* **Source extract**:

Bonjour à tous. Je m’appelle Zhou Tao, mais tout le monde m’appelle Tiger ! Oui, je suis un entrepreneur, j’ai déjà démarré trois entreprises. La première dans le stockage réseau au niveau de l’entreprise ; la deuxième de 2012 à 2013 dans le cloud computing ; la troisième de 2014 à 2015 dans le domaine du stockage combiné en fusionnant le cloud computing. Aujourd’hui, c’est en Afrique que je me suis lancé.

Quand avez-vous commencé à rechercher des opportunités à l’étranger ? Est-ce simplement la rencontre fortuite d’un ami au Kenya qui vous a décidé d’aller en Afrique ? 

Je dois dire que l’idée d’aller en Afrique m’est venue lors de ma deuxième expérience entrepreneuriale. En 2011 et 2012, j’ai fait plusieurs voyages en Afrique, ce qui m’a conduit à beaucoup de réflexions. Certains amis africains étaient alors très intéressés par mon projet et espéraient pouvoir l’introduire en Afrique. En 2017, j’ai commencé à examiner sérieusement la faisabilité de mon projet.

Il faut reconnaître qu’à cette époque, les outils informatiques pour faire des affaires à l’étranger étaient relativement rares….

Entre 2013 et 2014, j’ai remarqué le logiciel aPaaS (un type de logiciel basé sur le cloud), puis Cheetah Mobile (un leader mondial de l’Internet mobile). TikTok international peut être considéré comme un produit phénoménal. De 2015 à 2016, j’ai fait quelques tentatives en Chine, en créant un site web amusant sur Facebook. En un an, le nombre d’utilisateurs est passé de 0 à 1,5 million : c’était assez excitant. Je me suis enfin dirigé vers la conclusion suivante : si l’on souhaite créer une économie Internet durable en Afrique, on ne peut pas se passer du réseau, et ce doit être un réseau relativement bon marché. Et puis, j’ai travaillé avec David, un ancien diplomate kenyan qui était aussi le co-fondateur de mon entreprise.

* **Task**: Write out the source extract from "Bonjour à tous." to "en Afrique ?", both included.

* **Material provided**:
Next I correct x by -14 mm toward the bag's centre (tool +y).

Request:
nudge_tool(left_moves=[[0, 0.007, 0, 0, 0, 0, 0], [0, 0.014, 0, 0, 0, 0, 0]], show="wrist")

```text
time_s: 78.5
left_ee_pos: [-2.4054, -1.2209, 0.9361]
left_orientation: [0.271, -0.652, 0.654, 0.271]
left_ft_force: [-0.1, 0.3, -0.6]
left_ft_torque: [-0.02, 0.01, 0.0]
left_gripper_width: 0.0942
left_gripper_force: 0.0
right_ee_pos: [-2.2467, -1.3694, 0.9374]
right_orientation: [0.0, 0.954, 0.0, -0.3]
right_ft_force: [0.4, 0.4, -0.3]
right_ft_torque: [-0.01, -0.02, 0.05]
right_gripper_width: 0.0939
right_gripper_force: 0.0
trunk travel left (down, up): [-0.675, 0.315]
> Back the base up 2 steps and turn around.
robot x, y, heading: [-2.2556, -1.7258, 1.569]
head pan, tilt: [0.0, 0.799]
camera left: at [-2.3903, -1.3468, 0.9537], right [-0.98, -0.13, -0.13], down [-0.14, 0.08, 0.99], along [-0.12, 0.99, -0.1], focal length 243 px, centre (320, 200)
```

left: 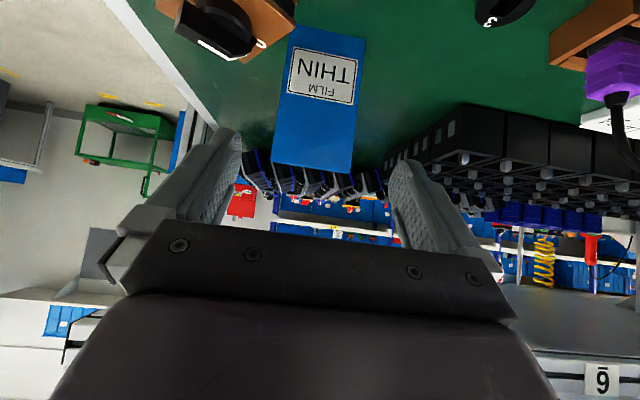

* **Answer to this task**:
Bonjour à tous. Je m’appelle Zhou Tao, mais tout le monde m’appelle Tiger ! Oui, je suis un entrepreneur, j’ai déjà démarré trois entreprises. La première dans le stockage réseau au niveau de l’entreprise ; la deuxième de 2012 à 2013 dans le cloud computing ; la troisième de 2014 à 2015 dans le domaine du stockage combiné en fusionnant le cloud computing. Aujourd’hui, c’est en Afrique que je me suis lancé.

Quand avez-vous commencé à rechercher des opportunités à l’étranger ? Est-ce simplement la rencontre fortuite d’un ami au Kenya qui vous a décidé d’aller en Afrique ?